| Excerpted passage |
start
Example: A volume flow of 1000 L min⁻¹ is required to keep the humidity constant at approx. 60 % rH at 25 °C (Fig. 10).

9 Humidification

To humidify the supply air of the plant chamber, demineralized water (electrical conductivity κ ≤ 0.1 µS cm⁻¹, concentration of active silicic acid (SiO₂): < 0.02 mg L⁻¹, no chloride ions) is heated together with a small amount of compressed air (5 L min⁻¹) in an evaporator (manufacturer: Institut für Chemische Verfahrenstechnik, Stuttgart, Germany) to form a water vapor-air mixture and fed into the supply air. The mixture then passes through a static impeller mixer for homogenization (supplier: Institut für Chemische Verfahrenstechnik, Stuttgart, Germany). To prevent condensation, all components from the evaporator onwards are heated by a pipe heating system (type: FG200, Wagner GmbH, Wülfrath, Germany). To enable humidity control even at temperatures below freezing, an additional heater ensures that the supply air is at least +3 °C before humidification. The humidified air is mixed with the plant chamber atmosphere inside the plant chamber and cooled there by the cooling towers to the desired temperature, taking the dew point into account. This also enables humidity control at temperatures below the freezing point up to 80 % rH.

In the test shown in Fig. 11, the humidity was increased from 19.5 % to 61 % over a period of approx. 3 h, while the temperature was reduced from 34.5 to 19 °C during this period.

• Humidity sensor: Combined sensor for humidity and temperature

• Manufacturer/Type: Rotronic/HC2A-SM

• Measurement deviation at 23 °C and ±5 °C: ±0.8 % rH

• Control accuracy in this scenario: ±0.5 % rH (see Fig. 11)

Figure 11 Control accuracy of the plant chamber humidity.

10 CO₂ addition

For CO₂ control within the plant chamber, CO₂ (purity grade 4.5 | 99.995 %) is dosed into the supply air using two mass flow controllers (type: EL-FLOW Select, Bronk-horst, Kamen, Germany), mixed with the supply air using a static impeller mixer (Institut für Chemische Verfahrenstechnik, Stuttgart, Germany) and then this mixture is fed into the plant chamber. The CO₂ content is measured both in the supply air and in the plant chamber (type see below) in order to regulate the CO₂ content in the plant chamber and to quantify the influence of the plant on the atmosphere of the plant chamber and the CO₂ uptake/release of the plants.

Figure 12 shows the control accuracy for CO₂. An increase in the CO₂ content from 805 to 827 ppm was specified over a period of approx. 2 h, whereby significantly larger increases are also possible.

• CO₂ Measuring device: Manufacturer Emerson, Langenfeld, Germany

• Type: X-STREAM (XEPG)

• Measurement deviation ≤ ±15 ppm

• Control accuracy: ±1 ppm (see Fig. 12)

Figure 12 Target/actual comparison of CO₂ control within the plant chamber.
end
| Dataset extract |
start
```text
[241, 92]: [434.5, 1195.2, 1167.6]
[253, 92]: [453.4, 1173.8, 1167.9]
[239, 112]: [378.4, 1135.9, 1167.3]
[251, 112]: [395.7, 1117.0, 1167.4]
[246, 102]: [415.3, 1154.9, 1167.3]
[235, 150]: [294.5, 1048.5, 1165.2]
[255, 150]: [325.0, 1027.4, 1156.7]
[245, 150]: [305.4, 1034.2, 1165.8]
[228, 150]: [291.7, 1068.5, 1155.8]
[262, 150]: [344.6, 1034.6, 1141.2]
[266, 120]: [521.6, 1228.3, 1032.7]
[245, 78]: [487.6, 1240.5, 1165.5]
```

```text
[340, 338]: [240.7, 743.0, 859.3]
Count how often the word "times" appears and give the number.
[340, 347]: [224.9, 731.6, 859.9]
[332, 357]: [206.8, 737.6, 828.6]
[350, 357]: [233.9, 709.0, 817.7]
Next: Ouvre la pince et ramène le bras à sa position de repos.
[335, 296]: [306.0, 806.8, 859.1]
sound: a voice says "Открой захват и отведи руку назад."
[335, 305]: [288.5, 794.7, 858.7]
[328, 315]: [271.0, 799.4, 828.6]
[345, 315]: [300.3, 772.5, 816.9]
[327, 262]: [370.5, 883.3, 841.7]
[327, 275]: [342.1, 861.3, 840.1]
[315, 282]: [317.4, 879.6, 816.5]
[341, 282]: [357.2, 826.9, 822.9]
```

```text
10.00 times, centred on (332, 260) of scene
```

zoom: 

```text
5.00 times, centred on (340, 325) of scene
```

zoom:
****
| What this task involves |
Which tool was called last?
end
| What this task involves |
Extend the excerpted passage, starting right after its last sentence.

| Answer to this exercise |
11 Air pressure control

The plant chamber is kept under a slight overpressure of 400 Pa to prevent external contamination. The plant chamber pressure must be controlled very precisely (see Fig. 13 for control accuracy), as the pressure increase over the surface of the lysimeter results in an apparent additional weight on the soil scale. Weighing provides important information about the water balance in the soil. The lysimeter weight can be used to determine the evapotranspiration, the exact irrigation rate, which is a very important parameter. The measurement accuracy of this weight measurement without the influence of air pressure is ±50 g (with a mass of the lysimeter including soil of approx. 2.8 t). A pressure fluctuation of ±100 Pa in the plant chamber would result in a weight fluctuation of ±10 kg due to the lysimeter surface area of 1 m², which would make the weight measurement and the resulting irrigation quantity unusable. For this reason, it is essential to regulate and measure the air pressure very precisely as shown in the following table:

Pressure measurement/control:

• Sensor type: Differential pressure sensor 266MST

• Manufacturer: ABB, Ratingen, Germany

• Sensor measurement deviation: ±0.4 Pa

• Control accuracy: ±4 Pa (see Fig. 13)

The remaining influence of this small pressure fluctuation (±4 Pa = ±400 g fluctuation of the soil weight) is offset against the measured value of the lysimeter weight, which further increases the accuracy of the weight determination.

Figure 13 Lysimeter weight and air pressure inside the plant chamber.

The diagram Fig. 13 shows the measured plant chamber air pressure and the soil weight over a period of approx. 10 min.

Wight measurement:

• Sensor type: 3 x load cell for a load of 1000 kg each

• Supplier: JR-Aquaconsol, Graz, Austria

• Measurement deviation: ±50 g

• Measuring accuracy due to the pressure control and taking into account the differential pressure measurement between the plant chamber and the environment: ±100 g (see Fig. 13)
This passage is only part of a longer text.